Good democratic government is the art of compromise. But it seems to me Congress' recent revision of Medicare is a bad compromise.
Medicare has chugged along since 1965 largely unchanged and might have gone on for a couple of more decades without revision if it had not been for the mounting cost of prescription drugs and a coming presidential election.
Prescription drugs have become a problem to those of Medicare age because Americans are living longer and because prescription drug medical care cost increases with age.
Most senior prescription drug use is maintenance care and deals with preventing or controlling high blood pressure, heart disease and chronic conditions like arthritis. But even these drugs have become expensive, so expensive for some seniors that they have had to choose between proper dosage and proper nutrition.
The result is that more and more senior Americans are using more and more drugs, and the cost of these medications has been rising precipitously, even when they are generic and not patented.
This has brought on more and more pressure from seniors for help in paying for medications. The new Medicare revision's primary aim is to do just that. The new act also includes an effort to establish the favorite cliché of many legislators, "privatized" Medicare.
Medication clauses in the act, designed to help seniors pay for their drugs—or at least for some portion of them—are, as someone has said, the imposition of a whole new set of confusing regulations for drug reimbursement based on income, deductibles and caps, which will take not only seniors but also the government a long time to figure out. Some people below the poverty level will get their prescriptions almost free, but the majority of Medicare recipients will have to deal with deductibles, caps, gaps and other restrictions. And some seniors will still have to pay for most of their drug care. How much they will pay remains uncertain.
Whether the new "privatized" system will work or not also remains to be seen. Whether it does or not, it is going to cost taxpayers—many of whom are not seniors—a lot. Congress has estimated, without much real knowledge, that it needs to appropriate at least $400 billion spread over the next half-dozen years for the cost of drugs. The rest of the program also may be expensive, depending on how well "privatized" health care works.

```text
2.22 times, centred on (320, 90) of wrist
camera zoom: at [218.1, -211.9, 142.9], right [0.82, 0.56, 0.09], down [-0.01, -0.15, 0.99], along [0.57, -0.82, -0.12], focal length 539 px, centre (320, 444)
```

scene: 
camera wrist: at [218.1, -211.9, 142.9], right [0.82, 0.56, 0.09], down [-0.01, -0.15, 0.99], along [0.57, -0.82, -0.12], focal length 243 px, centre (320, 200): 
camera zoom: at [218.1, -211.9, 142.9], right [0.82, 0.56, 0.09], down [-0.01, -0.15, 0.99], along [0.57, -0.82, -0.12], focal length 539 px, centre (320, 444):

The law also envisions forcing Medicare recipients into using the law's prescription-drug provisions. Not to do so will increase the amount of insurance premiums the Medicare recipient pays. In other words, you're damned if you do and damned if you don't.
The law also seeks to get Medicare recipients to opt for "privatized" plans similar to the health maintenance organizations that failed to work or work very well as part of the current Medicare law. Despite the fact that the constantly rising cost of medical care in the United States makes it obvious that profit-making HMOs are likely to have continually declining incomes and that HMOs tend to try to ration care to help their bottom line, the Bush administration is reluctant to abandon this sop to "private enterprise."
The new law also goes into effect after the coming presidential election in 2006, making it certain that no one is going to know how well or poorly it really works until the election is over, some insurance for the Bush administration, as it were. (All's fair in love, war and, apparently, medical insurance politics.)
Both provisions of the law ignore the fact of continually rising medical costs and of the continual increase in the cost of medical insurance.
Privatized health or not, Medicare recipients are going to cost someone more and more as time passes, notably their children.
Clearly, senior Americans, who soon will include the first units of the army of aging baby boomers, want, even expect, their health care to be paid for when they retire.
Under either the old or the new versions of Medicare, the health insurance industry, including that redoubtable outfit, the AARP—which now sells its own health insurance and drug program—stands to benefit from any rise in medical-care costs. The more expensive drugs become, the more expensive are health insurance premiums.
And, of course, no one really wants to pay for any of this. Everyone thinks someone else is going to pick up the tab, although who remains a mystery.
So far as I can see, Congress or not, compromise or privatization to the contrary, we're all going to pay for it. We're going to pay for it with more taxes.
And because that's true, we ought to stop compromising. We ought to enact what we have needed for a long time: a single-payer, universal, government-operated health-care system.